*Data block*
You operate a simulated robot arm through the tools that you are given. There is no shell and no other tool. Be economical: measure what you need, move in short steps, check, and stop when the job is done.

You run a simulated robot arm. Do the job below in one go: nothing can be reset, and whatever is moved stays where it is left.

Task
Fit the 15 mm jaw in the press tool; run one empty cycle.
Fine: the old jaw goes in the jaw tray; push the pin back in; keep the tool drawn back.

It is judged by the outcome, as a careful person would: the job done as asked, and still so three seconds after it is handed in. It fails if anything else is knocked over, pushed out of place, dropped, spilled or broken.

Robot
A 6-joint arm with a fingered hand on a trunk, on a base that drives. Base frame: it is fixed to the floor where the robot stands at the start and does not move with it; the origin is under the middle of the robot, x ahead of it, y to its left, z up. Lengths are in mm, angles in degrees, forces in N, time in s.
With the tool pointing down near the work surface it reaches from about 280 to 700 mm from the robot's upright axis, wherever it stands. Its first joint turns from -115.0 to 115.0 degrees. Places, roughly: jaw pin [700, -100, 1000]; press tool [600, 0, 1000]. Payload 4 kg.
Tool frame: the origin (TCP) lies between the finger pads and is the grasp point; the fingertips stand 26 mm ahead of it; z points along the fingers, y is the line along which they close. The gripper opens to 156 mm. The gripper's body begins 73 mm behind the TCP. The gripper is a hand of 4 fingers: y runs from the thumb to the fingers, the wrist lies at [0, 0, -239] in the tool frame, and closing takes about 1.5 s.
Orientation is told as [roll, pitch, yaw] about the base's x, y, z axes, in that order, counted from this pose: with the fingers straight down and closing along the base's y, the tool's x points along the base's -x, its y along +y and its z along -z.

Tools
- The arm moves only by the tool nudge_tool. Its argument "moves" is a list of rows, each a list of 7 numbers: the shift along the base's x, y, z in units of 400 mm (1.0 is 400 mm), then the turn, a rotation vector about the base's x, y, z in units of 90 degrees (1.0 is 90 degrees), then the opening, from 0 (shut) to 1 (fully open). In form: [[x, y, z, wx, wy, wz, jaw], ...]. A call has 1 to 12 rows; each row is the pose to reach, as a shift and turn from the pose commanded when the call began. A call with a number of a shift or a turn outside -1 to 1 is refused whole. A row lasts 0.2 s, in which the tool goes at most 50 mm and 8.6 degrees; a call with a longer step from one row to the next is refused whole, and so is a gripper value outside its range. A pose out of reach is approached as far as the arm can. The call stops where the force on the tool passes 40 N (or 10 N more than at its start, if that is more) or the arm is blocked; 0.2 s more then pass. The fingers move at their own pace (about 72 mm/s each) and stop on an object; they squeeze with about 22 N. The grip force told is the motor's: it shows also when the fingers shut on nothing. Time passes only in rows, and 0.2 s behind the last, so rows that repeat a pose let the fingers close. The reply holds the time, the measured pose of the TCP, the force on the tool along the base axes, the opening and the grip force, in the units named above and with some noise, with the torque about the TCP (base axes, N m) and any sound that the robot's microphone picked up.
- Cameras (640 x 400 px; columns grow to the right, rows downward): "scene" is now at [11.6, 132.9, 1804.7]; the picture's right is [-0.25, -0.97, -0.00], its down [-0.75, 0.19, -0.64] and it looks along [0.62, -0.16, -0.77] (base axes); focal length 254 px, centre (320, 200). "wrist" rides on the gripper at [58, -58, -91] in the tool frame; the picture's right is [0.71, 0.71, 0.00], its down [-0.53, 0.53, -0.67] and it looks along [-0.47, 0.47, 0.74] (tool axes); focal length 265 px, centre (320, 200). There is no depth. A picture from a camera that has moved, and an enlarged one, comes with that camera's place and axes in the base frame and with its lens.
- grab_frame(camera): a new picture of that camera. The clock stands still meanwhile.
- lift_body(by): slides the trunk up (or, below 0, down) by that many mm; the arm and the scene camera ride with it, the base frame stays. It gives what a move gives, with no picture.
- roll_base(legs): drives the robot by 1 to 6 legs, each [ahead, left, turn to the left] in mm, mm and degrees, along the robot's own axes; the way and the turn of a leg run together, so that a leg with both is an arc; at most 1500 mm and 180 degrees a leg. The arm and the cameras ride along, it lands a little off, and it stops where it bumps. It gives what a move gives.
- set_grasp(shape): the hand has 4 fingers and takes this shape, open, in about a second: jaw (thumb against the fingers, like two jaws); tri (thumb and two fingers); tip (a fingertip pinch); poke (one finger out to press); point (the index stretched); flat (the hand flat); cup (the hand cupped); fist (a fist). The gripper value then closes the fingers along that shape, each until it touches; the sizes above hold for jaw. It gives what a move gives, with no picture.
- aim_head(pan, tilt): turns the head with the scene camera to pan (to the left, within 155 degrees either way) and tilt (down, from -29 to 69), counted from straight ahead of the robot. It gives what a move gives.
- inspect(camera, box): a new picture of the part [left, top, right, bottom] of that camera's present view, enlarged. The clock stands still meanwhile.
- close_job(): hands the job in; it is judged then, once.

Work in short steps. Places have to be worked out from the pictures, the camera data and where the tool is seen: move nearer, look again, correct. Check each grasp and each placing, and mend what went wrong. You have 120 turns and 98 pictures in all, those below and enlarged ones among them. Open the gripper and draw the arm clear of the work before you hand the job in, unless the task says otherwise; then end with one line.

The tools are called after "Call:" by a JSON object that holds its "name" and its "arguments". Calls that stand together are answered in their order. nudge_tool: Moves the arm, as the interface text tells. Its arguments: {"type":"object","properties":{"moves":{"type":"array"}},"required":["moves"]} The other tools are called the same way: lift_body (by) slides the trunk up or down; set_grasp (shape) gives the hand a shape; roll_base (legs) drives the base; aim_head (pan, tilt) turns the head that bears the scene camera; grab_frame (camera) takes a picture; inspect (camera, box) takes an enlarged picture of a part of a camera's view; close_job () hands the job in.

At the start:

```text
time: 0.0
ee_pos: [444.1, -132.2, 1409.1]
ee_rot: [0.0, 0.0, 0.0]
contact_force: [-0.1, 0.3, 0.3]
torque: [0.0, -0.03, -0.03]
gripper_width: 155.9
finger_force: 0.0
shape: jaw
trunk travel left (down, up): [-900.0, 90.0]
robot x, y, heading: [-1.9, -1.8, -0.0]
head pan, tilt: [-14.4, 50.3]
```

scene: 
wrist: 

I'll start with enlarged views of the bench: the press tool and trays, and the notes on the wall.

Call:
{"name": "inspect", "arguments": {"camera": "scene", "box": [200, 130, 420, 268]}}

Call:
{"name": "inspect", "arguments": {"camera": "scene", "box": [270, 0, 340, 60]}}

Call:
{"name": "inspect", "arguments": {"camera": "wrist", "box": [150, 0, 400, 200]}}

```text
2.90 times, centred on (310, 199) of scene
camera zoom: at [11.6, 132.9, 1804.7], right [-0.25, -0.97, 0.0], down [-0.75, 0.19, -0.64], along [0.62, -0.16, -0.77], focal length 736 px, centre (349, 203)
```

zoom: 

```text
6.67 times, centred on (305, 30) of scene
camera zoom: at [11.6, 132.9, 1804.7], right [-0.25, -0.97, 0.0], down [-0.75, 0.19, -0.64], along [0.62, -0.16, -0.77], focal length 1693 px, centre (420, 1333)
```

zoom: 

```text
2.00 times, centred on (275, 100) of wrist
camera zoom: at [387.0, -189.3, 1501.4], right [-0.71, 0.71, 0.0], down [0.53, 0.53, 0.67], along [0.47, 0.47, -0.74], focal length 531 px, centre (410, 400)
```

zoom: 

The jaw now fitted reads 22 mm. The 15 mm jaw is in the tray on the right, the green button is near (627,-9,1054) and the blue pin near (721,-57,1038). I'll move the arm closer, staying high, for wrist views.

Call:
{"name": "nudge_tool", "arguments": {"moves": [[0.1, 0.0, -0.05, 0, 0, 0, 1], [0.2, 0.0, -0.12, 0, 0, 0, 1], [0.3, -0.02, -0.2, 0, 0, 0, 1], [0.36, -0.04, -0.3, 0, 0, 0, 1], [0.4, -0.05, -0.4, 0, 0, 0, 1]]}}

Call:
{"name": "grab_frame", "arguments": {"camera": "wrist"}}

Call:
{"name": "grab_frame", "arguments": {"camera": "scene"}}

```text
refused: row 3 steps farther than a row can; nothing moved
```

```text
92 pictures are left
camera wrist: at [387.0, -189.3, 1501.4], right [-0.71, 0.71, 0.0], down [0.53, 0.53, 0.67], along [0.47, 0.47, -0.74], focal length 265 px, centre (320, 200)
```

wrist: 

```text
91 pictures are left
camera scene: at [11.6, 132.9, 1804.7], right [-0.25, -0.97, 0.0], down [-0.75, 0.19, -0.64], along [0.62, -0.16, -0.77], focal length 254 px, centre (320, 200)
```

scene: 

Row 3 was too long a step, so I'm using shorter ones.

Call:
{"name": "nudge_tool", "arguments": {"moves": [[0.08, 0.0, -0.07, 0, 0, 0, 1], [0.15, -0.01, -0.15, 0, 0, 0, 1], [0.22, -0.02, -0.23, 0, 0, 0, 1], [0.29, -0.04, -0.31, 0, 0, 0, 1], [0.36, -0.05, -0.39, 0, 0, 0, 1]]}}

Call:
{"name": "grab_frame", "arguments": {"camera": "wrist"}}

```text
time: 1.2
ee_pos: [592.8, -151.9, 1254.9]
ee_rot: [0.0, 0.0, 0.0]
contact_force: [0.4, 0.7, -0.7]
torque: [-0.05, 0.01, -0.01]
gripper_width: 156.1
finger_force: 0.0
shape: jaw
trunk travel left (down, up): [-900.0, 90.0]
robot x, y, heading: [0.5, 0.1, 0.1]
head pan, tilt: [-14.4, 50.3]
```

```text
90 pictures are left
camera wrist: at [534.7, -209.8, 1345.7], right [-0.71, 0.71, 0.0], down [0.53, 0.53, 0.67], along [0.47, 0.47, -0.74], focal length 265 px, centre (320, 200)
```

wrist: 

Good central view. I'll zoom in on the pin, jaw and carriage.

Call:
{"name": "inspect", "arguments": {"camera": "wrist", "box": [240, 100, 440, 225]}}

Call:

*What this task involves*
Determine the number of lines in the data that contain "below" as a word or string, and state only that number.

*Task solution*
3